Requirements ▸ Retype the whole listing verbatim and keep the pictures out of it.
* START *
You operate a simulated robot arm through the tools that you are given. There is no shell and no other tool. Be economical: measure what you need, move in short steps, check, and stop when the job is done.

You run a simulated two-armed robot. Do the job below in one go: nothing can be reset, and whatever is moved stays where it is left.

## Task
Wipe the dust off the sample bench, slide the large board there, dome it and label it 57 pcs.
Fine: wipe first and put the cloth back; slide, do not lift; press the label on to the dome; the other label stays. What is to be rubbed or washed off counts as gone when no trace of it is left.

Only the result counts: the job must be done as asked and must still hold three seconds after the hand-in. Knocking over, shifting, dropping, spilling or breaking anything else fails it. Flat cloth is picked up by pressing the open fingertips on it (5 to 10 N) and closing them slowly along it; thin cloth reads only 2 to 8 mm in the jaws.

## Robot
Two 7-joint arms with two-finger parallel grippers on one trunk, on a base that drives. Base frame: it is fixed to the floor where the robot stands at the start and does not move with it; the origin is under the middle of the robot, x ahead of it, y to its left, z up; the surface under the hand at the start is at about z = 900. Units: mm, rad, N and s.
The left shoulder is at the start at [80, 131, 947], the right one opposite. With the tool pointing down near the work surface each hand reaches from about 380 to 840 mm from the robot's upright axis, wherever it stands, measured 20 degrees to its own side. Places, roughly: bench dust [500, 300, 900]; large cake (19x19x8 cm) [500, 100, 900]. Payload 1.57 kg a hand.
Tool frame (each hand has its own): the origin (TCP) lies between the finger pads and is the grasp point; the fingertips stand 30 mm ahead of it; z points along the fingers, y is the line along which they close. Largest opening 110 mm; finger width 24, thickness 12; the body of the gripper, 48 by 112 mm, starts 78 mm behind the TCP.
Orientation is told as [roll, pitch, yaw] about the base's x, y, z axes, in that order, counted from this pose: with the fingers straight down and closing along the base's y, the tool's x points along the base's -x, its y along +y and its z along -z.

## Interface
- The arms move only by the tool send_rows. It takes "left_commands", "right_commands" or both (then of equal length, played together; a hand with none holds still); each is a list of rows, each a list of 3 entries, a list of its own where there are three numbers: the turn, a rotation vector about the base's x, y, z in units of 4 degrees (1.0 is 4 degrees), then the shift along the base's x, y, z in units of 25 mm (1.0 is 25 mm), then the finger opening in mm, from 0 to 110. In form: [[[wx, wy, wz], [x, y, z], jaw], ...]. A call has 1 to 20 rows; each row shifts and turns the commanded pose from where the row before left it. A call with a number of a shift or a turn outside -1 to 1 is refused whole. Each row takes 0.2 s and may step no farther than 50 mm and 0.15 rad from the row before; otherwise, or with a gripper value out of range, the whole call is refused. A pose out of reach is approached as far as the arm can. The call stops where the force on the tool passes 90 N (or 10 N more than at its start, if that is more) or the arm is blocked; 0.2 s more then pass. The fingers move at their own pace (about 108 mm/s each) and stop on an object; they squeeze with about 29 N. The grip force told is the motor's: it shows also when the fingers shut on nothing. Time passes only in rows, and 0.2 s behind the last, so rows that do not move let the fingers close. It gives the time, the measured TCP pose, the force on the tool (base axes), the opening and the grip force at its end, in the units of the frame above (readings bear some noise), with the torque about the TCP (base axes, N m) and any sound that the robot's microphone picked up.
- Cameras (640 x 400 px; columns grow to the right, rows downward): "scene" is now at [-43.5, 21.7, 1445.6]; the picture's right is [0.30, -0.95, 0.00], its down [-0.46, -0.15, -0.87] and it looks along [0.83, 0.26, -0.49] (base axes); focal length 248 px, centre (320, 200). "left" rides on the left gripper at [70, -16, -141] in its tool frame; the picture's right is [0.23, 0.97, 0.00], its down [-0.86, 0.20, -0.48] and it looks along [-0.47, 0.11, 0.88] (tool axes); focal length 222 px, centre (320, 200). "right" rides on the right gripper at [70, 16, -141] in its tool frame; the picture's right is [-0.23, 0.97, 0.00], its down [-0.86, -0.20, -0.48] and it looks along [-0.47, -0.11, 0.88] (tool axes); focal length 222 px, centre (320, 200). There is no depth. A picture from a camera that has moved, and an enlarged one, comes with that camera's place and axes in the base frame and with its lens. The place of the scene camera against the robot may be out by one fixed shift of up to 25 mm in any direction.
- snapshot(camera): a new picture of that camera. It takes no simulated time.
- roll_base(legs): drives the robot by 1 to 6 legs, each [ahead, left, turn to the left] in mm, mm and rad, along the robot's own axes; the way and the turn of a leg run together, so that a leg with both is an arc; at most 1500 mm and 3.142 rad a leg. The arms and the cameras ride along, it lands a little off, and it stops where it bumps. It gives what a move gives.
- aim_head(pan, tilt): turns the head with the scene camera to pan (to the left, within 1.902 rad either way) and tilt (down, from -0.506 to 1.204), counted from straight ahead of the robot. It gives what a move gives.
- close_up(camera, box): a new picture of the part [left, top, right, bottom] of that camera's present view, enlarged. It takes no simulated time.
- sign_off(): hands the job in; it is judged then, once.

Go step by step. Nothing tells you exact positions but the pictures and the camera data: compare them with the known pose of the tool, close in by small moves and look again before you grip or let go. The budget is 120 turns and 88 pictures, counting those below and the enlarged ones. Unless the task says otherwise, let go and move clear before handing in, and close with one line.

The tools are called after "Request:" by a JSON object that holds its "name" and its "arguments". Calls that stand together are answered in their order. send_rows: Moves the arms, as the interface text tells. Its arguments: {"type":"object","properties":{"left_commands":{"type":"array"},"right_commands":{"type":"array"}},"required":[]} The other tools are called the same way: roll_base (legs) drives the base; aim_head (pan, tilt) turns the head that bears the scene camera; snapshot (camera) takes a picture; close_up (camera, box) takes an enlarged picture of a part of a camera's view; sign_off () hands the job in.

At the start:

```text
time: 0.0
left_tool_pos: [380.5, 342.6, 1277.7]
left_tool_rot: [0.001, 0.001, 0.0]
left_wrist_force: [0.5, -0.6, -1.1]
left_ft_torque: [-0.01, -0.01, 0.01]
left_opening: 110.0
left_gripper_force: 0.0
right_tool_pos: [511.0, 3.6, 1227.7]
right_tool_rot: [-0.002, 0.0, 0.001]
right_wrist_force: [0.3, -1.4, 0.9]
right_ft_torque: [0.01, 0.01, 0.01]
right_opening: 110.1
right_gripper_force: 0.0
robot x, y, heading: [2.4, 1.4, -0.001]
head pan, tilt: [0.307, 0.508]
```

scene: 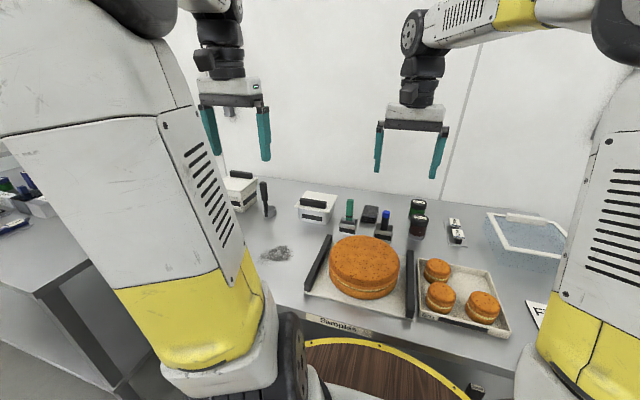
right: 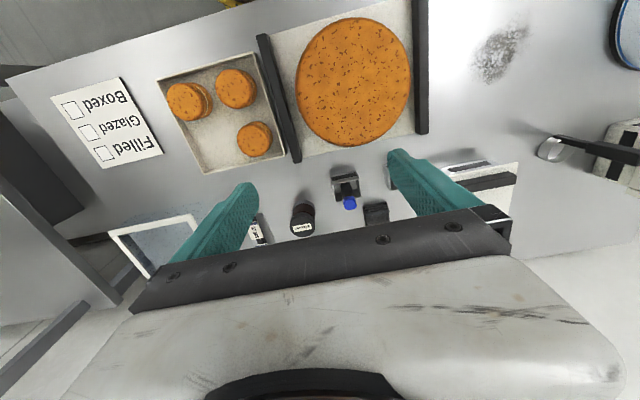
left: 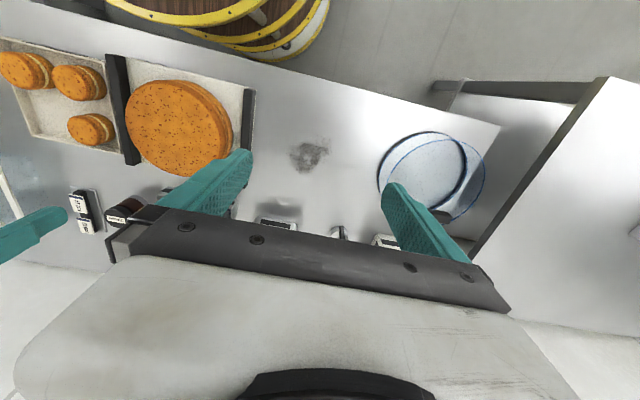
* END *
Solution for this task ▸
You operate a simulated robot arm through the tools that you are given. There is no shell and no other tool. Be economical: measure what you need, move in short steps, check, and stop when the job is done.

You run a simulated two-armed robot. Do the job below in one go: nothing can be reset, and whatever is moved stays where it is left.

## Task
Wipe the dust off the sample bench, slide the large board there, dome it and label it 57 pcs.
Fine: wipe first and put the cloth back; slide, do not lift; press the label on to the dome; the other label stays. What is to be rubbed or washed off counts as gone when no trace of it is left.

Only the result counts: the job must be done as asked and must still hold three seconds after the hand-in. Knocking over, shifting, dropping, spilling or breaking anything else fails it. Flat cloth is picked up by pressing the open fingertips on it (5 to 10 N) and closing them slowly along it; thin cloth reads only 2 to 8 mm in the jaws.

## Robot
Two 7-joint arms with two-finger parallel grippers on one trunk, on a base that drives. Base frame: it is fixed to the floor where the robot stands at the start and does not move with it; the origin is under the middle of the robot, x ahead of it, y to its left, z up; the surface under the hand at the start is at about z = 900. Units: mm, rad, N and s.
The left shoulder is at the start at [80, 131, 947], the right one opposite. With the tool pointing down near the work surface each hand reaches from about 380 to 840 mm from the robot's upright axis, wherever it stands, measured 20 degrees to its own side. Places, roughly: bench dust [500, 300, 900]; large cake (19x19x8 cm) [500, 100, 900]. Payload 1.57 kg a hand.
Tool frame (each hand has its own): the origin (TCP) lies between the finger pads and is the grasp point; the fingertips stand 30 mm ahead of it; z points along the fingers, y is the line along which they close. Largest opening 110 mm; finger width 24, thickness 12; the body of the gripper, 48 by 112 mm, starts 78 mm behind the TCP.
Orientation is told as [roll, pitch, yaw] about the base's x, y, z axes, in that order, counted from this pose: with the fingers straight down and closing along the base's y, the tool's x points along the base's -x, its y along +y and its z along -z.

## Interface
- The arms move only by the tool send_rows. It takes "left_commands", "right_commands" or both (then of equal length, played together; a hand with none holds still); each is a list of rows, each a list of 3 entries, a list of its own where there are three numbers: the turn, a rotation vector about the base's x, y, z in units of 4 degrees (1.0 is 4 degrees), then the shift along the base's x, y, z in units of 25 mm (1.0 is 25 mm), then the finger opening in mm, from 0 to 110. In form: [[[wx, wy, wz], [x, y, z], jaw], ...]. A call has 1 to 20 rows; each row shifts and turns the commanded pose from where the row before left it. A call with a number of a shift or a turn outside -1 to 1 is refused whole. Each row takes 0.2 s and may step no farther than 50 mm and 0.15 rad from the row before; otherwise, or with a gripper value out of range, the whole call is refused. A pose out of reach is approached as far as the arm can. The call stops where the force on the tool passes 90 N (or 10 N more than at its start, if that is more) or the arm is blocked; 0.2 s more then pass. The fingers move at their own pace (about 108 mm/s each) and stop on an object; they squeeze with about 29 N. The grip force told is the motor's: it shows also when the fingers shut on nothing. Time passes only in rows, and 0.2 s behind the last, so rows that do not move let the fingers close. It gives the time, the measured TCP pose, the force on the tool (base axes), the opening and the grip force at its end, in the units of the frame above (readings bear some noise), with the torque about the TCP (base axes, N m) and any sound that the robot's microphone picked up.
- Cameras (640 x 400 px; columns grow to the right, rows downward): "scene" is now at [-43.5, 21.7, 1445.6]; the picture's right is [0.30, -0.95, 0.00], its down [-0.46, -0.15, -0.87] and it looks along [0.83, 0.26, -0.49] (base axes); focal length 248 px, centre (320, 200). "left" rides on the left gripper at [70, -16, -141] in its tool frame; the picture's right is [0.23, 0.97, 0.00], its down [-0.86, 0.20, -0.48] and it looks along [-0.47, 0.11, 0.88] (tool axes); focal length 222 px, centre (320, 200). "right" rides on the right gripper at [70, 16, -141] in its tool frame; the picture's right is [-0.23, 0.97, 0.00], its down [-0.86, -0.20, -0.48] and it looks along [-0.47, -0.11, 0.88] (tool axes); focal length 222 px, centre (320, 200). There is no depth. A picture from a camera that has moved, and an enlarged one, comes with that camera's place and axes in the base frame and with its lens. The place of the scene camera against the robot may be out by one fixed shift of up to 25 mm in any direction.
- snapshot(camera): a new picture of that camera. It takes no simulated time.
- roll_base(legs): drives the robot by 1 to 6 legs, each [ahead, left, turn to the left] in mm, mm and rad, along the robot's own axes; the way and the turn of a leg run together, so that a leg with both is an arc; at most 1500 mm and 3.142 rad a leg. The arms and the cameras ride along, it lands a little off, and it stops where it bumps. It gives what a move gives.
- aim_head(pan, tilt): turns the head with the scene camera to pan (to the left, within 1.902 rad either way) and tilt (down, from -0.506 to 1.204), counted from straight ahead of the robot. It gives what a move gives.
- close_up(camera, box): a new picture of the part [left, top, right, bottom] of that camera's present view, enlarged. It takes no simulated time.
- sign_off(): hands the job in; it is judged then, once.

Go step by step. Nothing tells you exact positions but the pictures and the camera data: compare them with the known pose of the tool, close in by small moves and look again before you grip or let go. The budget is 120 turns and 88 pictures, counting those below and the enlarged ones. Unless the task says otherwise, let go and move clear before handing in, and close with one line.

The tools are called after "Request:" by a JSON object that holds its "name" and its "arguments". Calls that stand together are answered in their order. send_rows: Moves the arms, as the interface text tells. Its arguments: {"type":"object","properties":{"left_commands":{"type":"array"},"right_commands":{"type":"array"}},"required":[]} The other tools are called the same way: roll_base (legs) drives the base; aim_head (pan, tilt) turns the head that bears the scene camera; snapshot (camera) takes a picture; close_up (camera, box) takes an enlarged picture of a part of a camera's view; sign_off () hands the job in.

At the start:

```text
time: 0.0
left_tool_pos: [380.5, 342.6, 1277.7]
left_tool_rot: [0.001, 0.001, 0.0]
left_wrist_force: [0.5, -0.6, -1.1]
left_ft_torque: [-0.01, -0.01, 0.01]
left_opening: 110.0
left_gripper_force: 0.0
right_tool_pos: [511.0, 3.6, 1227.7]
right_tool_rot: [-0.002, 0.0, 0.001]
right_wrist_force: [0.3, -1.4, 0.9]
right_ft_torque: [0.01, 0.01, 0.01]
right_opening: 110.1
right_gripper_force: 0.0
robot x, y, heading: [2.4, 1.4, -0.001]
head pan, tilt: [0.307, 0.508]
```

scene: 
right: 
left: 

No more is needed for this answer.